ÚLTIMA ATUALIZAÇÃO

20/08/2020

ATORES ENVOLVIDOS

Comunidade Quilombola Mata dos Crioulos; Instituto Estadual de Florestas; Ministério Público Federal (MPF); Ministério Público Estadual (MPE); Instituto Nacional de Colonização e Reforma Agrária (INCRA); Fundação Cultural Palmares.

MUNICÍPIO

Serra Azul de Minas, Serro, Couto de Magalhães de Minas, Diamantina, Felício dos Santos, São Gonçalo do Rio Preto

CLASSIFICAÇÃO GERAL E ESPECÍFICA

Áreas protegidas (Conservação/Biodiversidade) (Unidades de Conservação de Proteção Integral)

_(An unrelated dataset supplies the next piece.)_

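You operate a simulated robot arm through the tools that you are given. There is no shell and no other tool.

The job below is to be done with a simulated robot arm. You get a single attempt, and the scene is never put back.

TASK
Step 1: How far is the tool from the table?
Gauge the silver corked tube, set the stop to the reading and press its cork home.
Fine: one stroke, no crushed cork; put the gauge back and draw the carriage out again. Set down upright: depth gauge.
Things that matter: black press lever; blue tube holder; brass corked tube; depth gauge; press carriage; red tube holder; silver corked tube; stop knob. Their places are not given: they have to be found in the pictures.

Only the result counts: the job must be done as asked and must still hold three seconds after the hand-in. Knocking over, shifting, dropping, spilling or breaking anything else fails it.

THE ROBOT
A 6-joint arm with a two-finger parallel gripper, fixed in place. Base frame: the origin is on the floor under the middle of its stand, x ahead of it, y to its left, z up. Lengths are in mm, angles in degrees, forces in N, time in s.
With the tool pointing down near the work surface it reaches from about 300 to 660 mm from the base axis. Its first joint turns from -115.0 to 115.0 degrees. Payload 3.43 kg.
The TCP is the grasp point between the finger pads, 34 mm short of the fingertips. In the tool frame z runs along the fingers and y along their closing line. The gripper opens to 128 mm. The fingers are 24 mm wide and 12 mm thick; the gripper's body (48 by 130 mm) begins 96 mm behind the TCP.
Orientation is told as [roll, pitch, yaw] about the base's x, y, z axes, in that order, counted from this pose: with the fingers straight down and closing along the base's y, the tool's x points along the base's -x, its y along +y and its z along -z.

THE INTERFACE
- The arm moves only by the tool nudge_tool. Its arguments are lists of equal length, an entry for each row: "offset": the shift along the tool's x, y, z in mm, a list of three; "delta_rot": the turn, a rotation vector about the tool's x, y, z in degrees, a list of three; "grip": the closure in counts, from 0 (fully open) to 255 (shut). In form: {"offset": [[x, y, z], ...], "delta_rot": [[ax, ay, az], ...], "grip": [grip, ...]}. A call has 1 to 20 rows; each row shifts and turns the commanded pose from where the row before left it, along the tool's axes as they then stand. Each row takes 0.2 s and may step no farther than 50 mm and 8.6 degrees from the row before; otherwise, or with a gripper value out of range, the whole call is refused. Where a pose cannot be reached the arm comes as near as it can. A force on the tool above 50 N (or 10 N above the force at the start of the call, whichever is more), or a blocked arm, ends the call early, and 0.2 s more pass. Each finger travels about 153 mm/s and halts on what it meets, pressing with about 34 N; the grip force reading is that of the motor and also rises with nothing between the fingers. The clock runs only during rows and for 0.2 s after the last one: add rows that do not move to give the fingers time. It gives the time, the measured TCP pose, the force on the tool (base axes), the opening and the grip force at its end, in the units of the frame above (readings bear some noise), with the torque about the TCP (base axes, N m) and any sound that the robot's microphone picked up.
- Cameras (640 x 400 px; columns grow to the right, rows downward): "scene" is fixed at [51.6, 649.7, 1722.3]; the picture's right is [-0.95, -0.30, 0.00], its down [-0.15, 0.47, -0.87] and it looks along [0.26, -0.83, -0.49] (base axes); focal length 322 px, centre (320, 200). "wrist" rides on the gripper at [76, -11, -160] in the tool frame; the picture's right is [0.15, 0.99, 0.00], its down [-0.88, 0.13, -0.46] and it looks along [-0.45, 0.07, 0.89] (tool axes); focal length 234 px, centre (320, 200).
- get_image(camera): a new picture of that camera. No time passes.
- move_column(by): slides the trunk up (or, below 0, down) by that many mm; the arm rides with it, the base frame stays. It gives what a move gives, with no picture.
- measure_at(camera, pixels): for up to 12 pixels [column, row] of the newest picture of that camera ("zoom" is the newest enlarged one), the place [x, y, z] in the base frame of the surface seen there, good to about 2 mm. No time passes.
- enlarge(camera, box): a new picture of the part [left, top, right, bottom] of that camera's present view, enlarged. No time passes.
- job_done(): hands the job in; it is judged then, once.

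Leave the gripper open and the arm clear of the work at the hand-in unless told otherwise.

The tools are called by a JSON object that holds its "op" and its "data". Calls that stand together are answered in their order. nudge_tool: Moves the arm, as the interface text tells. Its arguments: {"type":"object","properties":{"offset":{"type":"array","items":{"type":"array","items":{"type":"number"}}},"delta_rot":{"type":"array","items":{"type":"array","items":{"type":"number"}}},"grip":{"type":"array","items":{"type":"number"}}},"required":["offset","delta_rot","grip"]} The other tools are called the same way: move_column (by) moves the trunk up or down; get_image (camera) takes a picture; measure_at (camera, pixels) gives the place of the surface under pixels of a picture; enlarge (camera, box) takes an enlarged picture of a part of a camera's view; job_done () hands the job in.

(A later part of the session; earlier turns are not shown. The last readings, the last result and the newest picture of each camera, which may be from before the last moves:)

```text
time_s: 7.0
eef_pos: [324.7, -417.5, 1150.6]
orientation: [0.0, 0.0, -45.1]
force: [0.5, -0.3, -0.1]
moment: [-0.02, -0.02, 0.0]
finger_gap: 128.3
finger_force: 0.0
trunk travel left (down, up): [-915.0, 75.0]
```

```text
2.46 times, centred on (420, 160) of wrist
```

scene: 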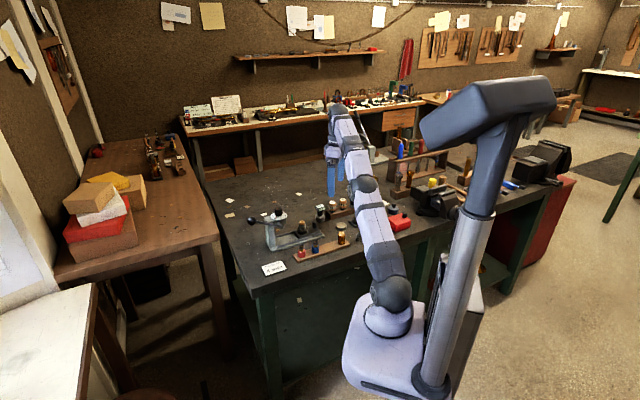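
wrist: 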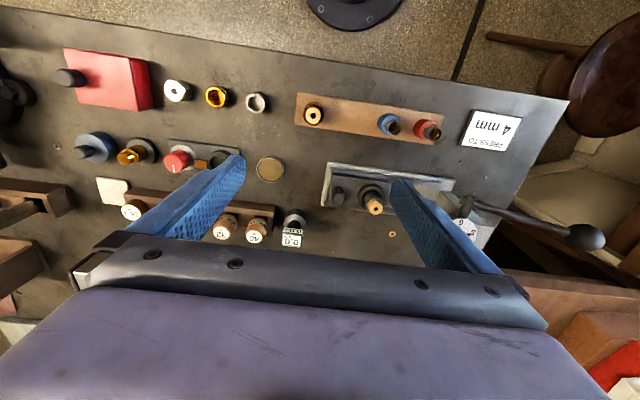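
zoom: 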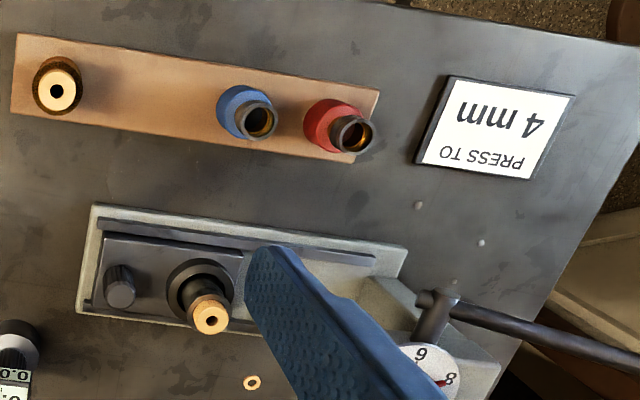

Atividades / Processos Geradores de Conflito Ambiental

Expropriação territorial, proibição de meios tradicionais de subsistência.

Descrição do caso:
(população afetada, ecossistema afetado, Área atingida, histórico do caso)

 

A Comunidade Quilombola Mata dos Crioulos localiza-se na área de confluência dos munícipios de Diamantina, Serro, Couto de Magalhães de Minas, São Gonçalo do Rio Preto, Felício dos Santos e Serra Azul de Minas. Em seu território nascem diversos rios importantes que abastecem as bacias do Rio Jequitinhonha e Rio Doce.

 

A comunidade apresenta diversas peculiaridades tais como as construções feitas com material encontrado no local, suas relações pessoais, sua maneira de perceber e vivenciar o território, o alto grau de parentesco, a sazonalidade com que realizam suas atividades fazendo, assim, usos diferenciados do território, com épocas específicas de coleta de flores sempre vivas, criação de gado na solta e plantio das “roças”, além de diversas outras atividades.

 

O Território da Mata dos Crioulos está inserido na Serra do Espinhaço Meridional e no interior de uma APAE (Área de Proteção Ambiental Estadual).  A APAE das Águas Vertentes, criada em 1998, com área de 76310 ha, faz divisa com outras cinco Unidades de Conservação sendo duas de proteção integral: o Parque Estadual do Rio Preto, criado em 1994, com 12.185 ha, e o Parque Estadual do Pico do Itambé, criado em 1998, com 6.520 ha, além de três APAS municipais: APAM Felício dos Santos, APAM Rio Manso e APAM Rio Vermelho.

 

A criação destas UC’s, principalmente do Parque Estatual do Rio Preto e do Parque Estadual do Pico do Itambé, desconsiderou completamente as populações que tradicionalmente ocupavam esta região.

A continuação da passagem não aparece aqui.